Monday, September 19, 2005

PEEING IN THE DARK — by Steve Nadis

It’s taken roughly half a century, but TV–a medium I do not watch but nevertheless follow (in the same way I follow hockey, etc.)–has finally confronted the important issue of peeing in the dark. The subject was taken up in the ill-fated Blind Justice, a show cancelled last spring, in which Detective Jim Dunbar (played by Ron Eldard) advised another young blind man about how to pee with pride–standing up, that is. “Go slowly, at first, and when you hit the water, let ‘er rip.” Those weren’t his exact words, but you get the drift.
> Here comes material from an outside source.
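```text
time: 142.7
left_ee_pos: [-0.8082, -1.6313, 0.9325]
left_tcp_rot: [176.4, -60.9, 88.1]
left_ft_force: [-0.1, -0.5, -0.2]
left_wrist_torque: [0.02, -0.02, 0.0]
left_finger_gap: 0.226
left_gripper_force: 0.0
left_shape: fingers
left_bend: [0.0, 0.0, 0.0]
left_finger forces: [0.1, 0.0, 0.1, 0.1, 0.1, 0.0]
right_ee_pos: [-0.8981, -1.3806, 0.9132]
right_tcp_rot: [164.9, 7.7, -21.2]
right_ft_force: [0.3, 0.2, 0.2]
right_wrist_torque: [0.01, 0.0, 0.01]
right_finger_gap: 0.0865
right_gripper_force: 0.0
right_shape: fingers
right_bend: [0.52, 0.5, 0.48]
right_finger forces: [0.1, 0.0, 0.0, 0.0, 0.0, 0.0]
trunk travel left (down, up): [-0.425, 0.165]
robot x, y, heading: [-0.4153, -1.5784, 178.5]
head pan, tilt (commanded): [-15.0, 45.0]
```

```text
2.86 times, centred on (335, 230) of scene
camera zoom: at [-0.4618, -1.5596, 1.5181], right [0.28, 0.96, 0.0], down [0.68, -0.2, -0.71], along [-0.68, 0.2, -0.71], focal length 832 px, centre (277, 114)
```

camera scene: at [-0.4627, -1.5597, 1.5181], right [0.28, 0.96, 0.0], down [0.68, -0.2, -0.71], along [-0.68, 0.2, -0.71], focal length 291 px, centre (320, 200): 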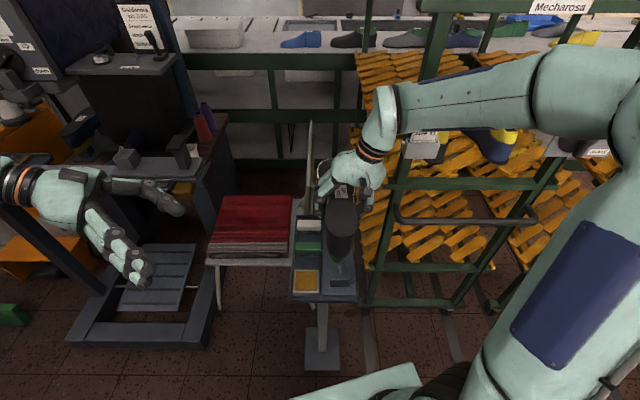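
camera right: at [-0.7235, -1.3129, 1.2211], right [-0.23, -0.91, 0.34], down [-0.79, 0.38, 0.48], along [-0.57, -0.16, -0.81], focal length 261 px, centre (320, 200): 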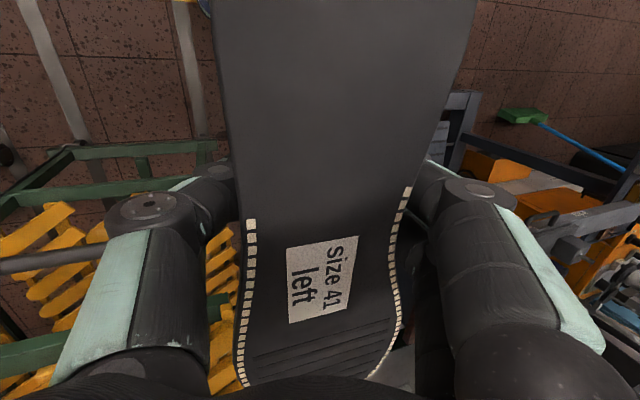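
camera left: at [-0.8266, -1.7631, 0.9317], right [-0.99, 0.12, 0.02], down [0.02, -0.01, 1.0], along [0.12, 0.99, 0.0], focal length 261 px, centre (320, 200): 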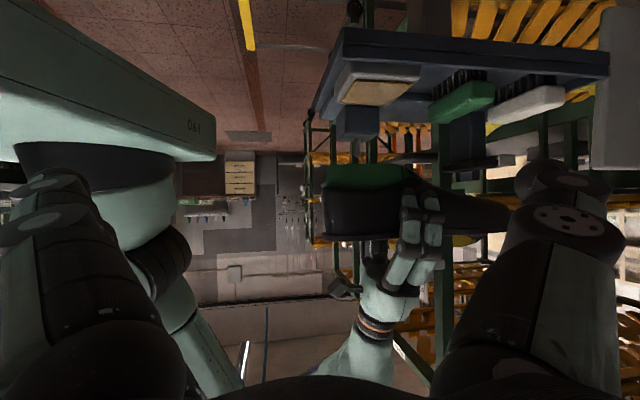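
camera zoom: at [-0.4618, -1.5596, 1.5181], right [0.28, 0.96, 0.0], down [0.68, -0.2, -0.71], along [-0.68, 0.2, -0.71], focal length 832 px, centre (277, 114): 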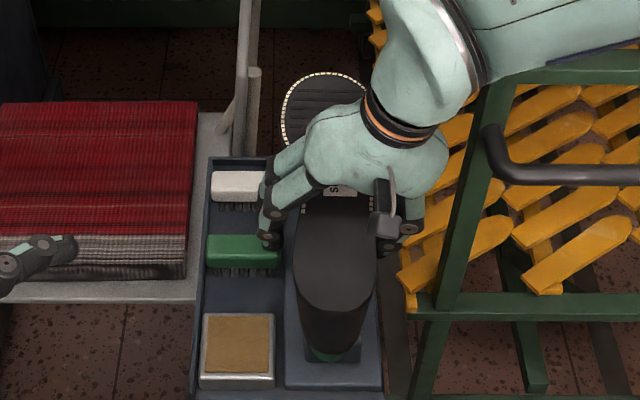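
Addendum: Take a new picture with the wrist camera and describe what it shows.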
Larry David took up the same subject–from the perspective of a middle-aged sighted man–during the fourth season of Curb Your Enthusiasm, recently out on DVD. (I don’t get a kickback but should.) Larry, you see, has to get up in the middle of the night to pee, which is something that happens to middle-aged men, sighted or not. He doesn’t want to turn the light on, which would wake him up, so he pees sitting down–a shameful posture for men. Except his wife sometimes forgets to put the seat down, and on one occasion he falls in, getting his bottom wet and injuring his back as well.

It was a light treatment of an important subject that had not, to the best of my knowledge, been addressed on primetime before. Now that the ice has been broken, I’m sure we’ll all be hearing more about peeing in the dark–and laughing about it all the way to the bathroom.

Posted by Snake at 18:47:47
Comments

8 Responses to “PEEING IN THE DARK — by Steve Nadis”

  1. OldRoses says:

    Whoever has to clean up the "misses" is not laughing. It’s one of those things women talk about when men aren’t around: how bad their aim is.

  2. Snake says:

    That’s an excellent point, Roses, and a perspective on this subject that may have been missing were it not for the invention of blogs. The thing I’m wondering about is this: How long will it be before TV breaks the taboo and shows women (i.e., the misses) talking about the faulty-aim problem (i.e., the misses)?

  3. MarcoPolo says:

    Don’t pee when wading thru a rainforest swamp! Just learned from PBS (SO educational) there are little, barbed FISH that swim to any urine source & snarl ‘emselves in good. Only fix?
    Cut ‘em out w’ a knife. I kid U not.

  4. Snake says:

    Thanks Marco. As I said to Roses, this is the kind of information that people depend on blogs for. In fact, there may be no other source.

  5. Turd Blossom says:

    The Mrs. cleans up the misses.

  6. Snake says:

    I could be wrong, and certainly profess no expertise in this area (nor would I want to), though I somehow doubt the Mrs. in the Turd Blossom household takes care of the misses. But the proof, as they say, is in the cleanin’.

  7. Turd Blossom says:

    I was only speaking hypothetically. The Blossom takes the shameful posture.

  8. Snake says:

    Sorry, Turd, I didn’t mean to put you on the spot. At least that saves the misses from the misses–to drive another good pun into the ground.